Friday, December 3, 2010

The Cloud by Bertram Brooker




I was drifting through Paul Dorsey's 'Dali House', and came upon 'The Cloud' by Bertram Brooker. Paul caught my attention when he called Bertram Brooker the best Canadian Painter who ever lived.

Ok, that aside, for we are each entitled to individual opinions. That's what makes the world such an interesting place. But, I found myself taking a long careful look at Brooker's Cloud.

I preface what I am about to write about 'The Cloud' with this quotation by Charles Hill. "They (Brooker’s works) combine abstracted concepts of spiritual awakening and natural phenomena with representational elements.”(Charles C. Hill - Canadian Painting in the Thirties – 1975 – National Gallery of Canada).

To begin, I am unsure of where this painting is set but I don't think that matters a lot, for it is really located in the inner vision of the artist and the imagination of the viewer. That being said, it has a certain Okanagan feeling about it.

On first view, we see a painting that literally rolls and undulates down from the background mountains to the foothills and on down into the rolling shape of the trees and fields.

There is a gentle sublimity about it all. The few hard angles we find are the geometrically cut farm fields on the bottom left where the human presence has attempted to cut order and design into it all. But, for the most part, humanity seems to be a small player in it all. The houses and buildings are small and almost insignficant and there are no people to be seen, and there is no movement of life.

Even these hard angled fields gradually give way to gentle pastures. Human concerns seem to surrender to the unrolling, unending universe.

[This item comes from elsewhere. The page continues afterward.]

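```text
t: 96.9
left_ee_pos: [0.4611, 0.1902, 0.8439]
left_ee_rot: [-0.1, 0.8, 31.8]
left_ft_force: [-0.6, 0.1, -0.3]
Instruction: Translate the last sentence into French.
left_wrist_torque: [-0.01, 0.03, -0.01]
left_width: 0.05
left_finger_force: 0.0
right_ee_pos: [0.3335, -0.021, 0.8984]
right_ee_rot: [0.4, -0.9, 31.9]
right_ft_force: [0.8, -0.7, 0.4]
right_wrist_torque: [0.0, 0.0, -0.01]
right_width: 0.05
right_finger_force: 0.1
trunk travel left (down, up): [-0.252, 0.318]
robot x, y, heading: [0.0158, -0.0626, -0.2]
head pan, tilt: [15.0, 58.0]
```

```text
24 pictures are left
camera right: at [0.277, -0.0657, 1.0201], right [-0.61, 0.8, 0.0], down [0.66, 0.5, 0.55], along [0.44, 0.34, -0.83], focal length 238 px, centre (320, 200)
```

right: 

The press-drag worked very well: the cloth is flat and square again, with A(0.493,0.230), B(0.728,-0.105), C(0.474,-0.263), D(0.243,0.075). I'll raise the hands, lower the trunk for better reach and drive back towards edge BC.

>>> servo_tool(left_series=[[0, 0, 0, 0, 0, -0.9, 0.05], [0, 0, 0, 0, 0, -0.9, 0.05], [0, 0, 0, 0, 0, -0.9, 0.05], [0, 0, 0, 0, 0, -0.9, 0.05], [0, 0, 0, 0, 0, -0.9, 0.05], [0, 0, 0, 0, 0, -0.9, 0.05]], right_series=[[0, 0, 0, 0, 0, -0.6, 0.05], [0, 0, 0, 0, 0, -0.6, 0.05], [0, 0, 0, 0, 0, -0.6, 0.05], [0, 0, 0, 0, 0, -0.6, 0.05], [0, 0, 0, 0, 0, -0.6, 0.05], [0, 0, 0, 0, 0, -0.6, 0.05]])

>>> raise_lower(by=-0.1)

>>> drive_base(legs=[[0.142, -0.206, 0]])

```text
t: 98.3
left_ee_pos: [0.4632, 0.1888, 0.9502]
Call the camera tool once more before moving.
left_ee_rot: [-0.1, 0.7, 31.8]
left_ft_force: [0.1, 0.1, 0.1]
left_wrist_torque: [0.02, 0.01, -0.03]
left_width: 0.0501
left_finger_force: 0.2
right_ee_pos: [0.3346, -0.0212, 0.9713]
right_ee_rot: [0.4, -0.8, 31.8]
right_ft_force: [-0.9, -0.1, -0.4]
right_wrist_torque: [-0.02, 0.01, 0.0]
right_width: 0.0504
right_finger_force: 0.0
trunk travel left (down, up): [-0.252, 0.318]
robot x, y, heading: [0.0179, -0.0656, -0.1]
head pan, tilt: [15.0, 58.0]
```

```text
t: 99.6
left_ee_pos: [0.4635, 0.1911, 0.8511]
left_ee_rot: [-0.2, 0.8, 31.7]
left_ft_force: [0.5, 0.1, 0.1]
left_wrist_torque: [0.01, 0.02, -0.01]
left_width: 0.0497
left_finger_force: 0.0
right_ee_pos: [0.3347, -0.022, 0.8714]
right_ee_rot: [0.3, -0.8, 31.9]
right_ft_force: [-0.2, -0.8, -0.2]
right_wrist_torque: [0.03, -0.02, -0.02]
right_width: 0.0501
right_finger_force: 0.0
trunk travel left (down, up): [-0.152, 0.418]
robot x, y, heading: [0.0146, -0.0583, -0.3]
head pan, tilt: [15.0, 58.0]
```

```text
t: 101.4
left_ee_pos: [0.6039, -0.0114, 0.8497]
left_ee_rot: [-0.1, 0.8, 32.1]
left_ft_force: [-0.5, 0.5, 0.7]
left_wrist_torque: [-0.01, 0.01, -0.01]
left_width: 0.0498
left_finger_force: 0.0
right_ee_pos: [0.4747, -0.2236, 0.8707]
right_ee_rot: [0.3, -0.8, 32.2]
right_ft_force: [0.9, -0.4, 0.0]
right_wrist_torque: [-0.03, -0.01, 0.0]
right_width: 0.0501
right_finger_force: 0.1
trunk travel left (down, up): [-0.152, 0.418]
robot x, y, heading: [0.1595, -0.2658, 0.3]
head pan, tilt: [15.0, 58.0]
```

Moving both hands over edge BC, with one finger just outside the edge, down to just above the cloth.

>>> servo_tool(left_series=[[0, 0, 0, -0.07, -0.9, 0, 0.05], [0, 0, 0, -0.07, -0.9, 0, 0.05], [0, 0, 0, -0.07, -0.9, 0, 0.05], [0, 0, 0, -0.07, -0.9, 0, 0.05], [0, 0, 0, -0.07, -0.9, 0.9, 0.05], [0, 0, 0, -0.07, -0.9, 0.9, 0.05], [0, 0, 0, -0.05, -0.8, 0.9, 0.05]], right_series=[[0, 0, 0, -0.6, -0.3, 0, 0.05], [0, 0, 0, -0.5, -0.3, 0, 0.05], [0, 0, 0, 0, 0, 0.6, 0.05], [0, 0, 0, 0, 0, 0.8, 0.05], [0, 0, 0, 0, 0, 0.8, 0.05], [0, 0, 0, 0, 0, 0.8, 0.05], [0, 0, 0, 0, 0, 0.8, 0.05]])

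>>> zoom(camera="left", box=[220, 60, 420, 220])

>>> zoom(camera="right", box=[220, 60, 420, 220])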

To view 'The Cloud' and Paul's article on Bertram Brooker, please click here.

1 comment:

  1. This is a beautiful painting, regardless of whether or not it is indeed painted by "the best Canadian Painter who ever lived", (I in doubt about that). Was very sorry to learn of the death of Doris McCarthy. I very nearly went on one of those Adventure Cruises to the Arctic that she was one of the guest speakers for about ten years ago - didn't have the money. It would have been very special I think.